EXTRACT.

Abstract
Purpose: :
To determine if myopia progresses among young adult optometry students school whose professional education requires extensive near work.
Methods: :
Seven hundred forty optometry students attending the Illinois College of Optometry were recruited for the study. Their medical records were reviewed. Only the students who had at least two comprehensive eye exams which were spaced at least 12 months apart during the 4-year optometric education were included, resulting in 416 subjects. Subjects with ocular pathology or best corrected visual acuity (VA) worse than 20/30 were excluded from the study. The following information was collected: date of exam, date of birth, gender, race, best corrected VA, phoric posture, and refraction from the binocular balance. Myopia is defined by using the spherical equivalence of the refractive error being equal or higher than -0.75 D. Only the refraction in the right eye was used to measure the myopia progression. A paired student t-test was used to compare the refraction from the first eye exam with that from the second one. ANOVA was performed to compare myopia progression in different races. Effects of gender and phoric posture on myopia progression were tested by student t-test.

SUPPLIED DATA.
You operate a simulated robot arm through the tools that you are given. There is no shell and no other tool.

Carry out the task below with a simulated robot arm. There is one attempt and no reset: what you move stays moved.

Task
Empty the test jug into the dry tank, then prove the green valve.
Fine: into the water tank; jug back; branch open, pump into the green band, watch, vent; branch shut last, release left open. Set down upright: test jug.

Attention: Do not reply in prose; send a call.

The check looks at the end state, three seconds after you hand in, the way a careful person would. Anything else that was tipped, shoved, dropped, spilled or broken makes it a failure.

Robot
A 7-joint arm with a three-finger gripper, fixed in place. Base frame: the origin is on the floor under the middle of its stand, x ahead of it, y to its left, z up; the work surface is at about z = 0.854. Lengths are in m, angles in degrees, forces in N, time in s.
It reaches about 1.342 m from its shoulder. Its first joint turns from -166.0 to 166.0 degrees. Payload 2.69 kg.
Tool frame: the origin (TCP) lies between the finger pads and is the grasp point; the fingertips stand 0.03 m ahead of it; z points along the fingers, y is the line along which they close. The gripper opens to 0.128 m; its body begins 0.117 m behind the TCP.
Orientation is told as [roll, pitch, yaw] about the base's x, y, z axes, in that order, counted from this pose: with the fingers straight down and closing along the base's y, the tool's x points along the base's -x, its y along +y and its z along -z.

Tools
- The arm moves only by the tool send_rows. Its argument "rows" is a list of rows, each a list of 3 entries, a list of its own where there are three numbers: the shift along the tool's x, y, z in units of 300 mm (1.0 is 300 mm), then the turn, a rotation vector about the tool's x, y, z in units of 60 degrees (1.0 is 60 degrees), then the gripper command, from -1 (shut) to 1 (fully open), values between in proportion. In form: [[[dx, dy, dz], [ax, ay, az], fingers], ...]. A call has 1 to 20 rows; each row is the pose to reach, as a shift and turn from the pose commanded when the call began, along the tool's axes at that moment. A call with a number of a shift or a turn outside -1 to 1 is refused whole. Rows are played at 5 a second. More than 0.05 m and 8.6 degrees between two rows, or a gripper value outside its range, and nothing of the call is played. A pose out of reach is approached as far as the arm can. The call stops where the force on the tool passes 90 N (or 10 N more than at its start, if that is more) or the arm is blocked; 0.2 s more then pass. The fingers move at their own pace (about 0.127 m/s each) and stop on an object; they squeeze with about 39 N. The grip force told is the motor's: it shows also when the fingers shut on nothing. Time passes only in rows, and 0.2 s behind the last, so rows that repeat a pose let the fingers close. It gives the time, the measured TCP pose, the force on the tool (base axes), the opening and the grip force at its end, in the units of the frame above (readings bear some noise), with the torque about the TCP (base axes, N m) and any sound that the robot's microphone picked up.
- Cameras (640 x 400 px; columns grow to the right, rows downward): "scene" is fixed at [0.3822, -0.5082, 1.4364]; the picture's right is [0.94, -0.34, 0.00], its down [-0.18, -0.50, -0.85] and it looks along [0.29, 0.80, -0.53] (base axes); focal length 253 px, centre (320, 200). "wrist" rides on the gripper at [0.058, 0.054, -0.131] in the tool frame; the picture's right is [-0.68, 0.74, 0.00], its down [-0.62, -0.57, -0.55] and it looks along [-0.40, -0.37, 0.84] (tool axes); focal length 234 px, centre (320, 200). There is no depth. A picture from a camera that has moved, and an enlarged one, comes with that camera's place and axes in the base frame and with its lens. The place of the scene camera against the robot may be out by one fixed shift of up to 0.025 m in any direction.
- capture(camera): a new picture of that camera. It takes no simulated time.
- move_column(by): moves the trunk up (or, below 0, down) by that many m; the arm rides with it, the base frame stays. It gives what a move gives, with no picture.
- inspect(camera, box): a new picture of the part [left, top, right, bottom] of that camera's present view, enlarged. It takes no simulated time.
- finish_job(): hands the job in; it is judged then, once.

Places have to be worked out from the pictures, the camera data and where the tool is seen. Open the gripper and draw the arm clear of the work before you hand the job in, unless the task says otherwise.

TASK OBJECTIVE.
Please continue the extract.

REPLY TO THE TASK.
Results: :
A total of 340 out of 416 subjects had myopia in the right eye equal or higher than -0.75 D with a mean of -4.14 ± -2.35 D (mean ± SD). The mean change of myopia over an average period of 1.73-year was -0.19D, with statistically significant differences detected between the refraction of the first exam and that of the second exam (P< 0.001). Myopia progression was -0.23 D in the subjects with exophoria compared to -0.04 D in those with esophoria. The difference was statistically significant (P=0.03). No difference in myopia progression was detested between difference races and genders.
Conclusions: :
There was a statistically significant progression of myopia in these young adults during their optometric education; however, the myopia progression may be too small to be considered clinically significance.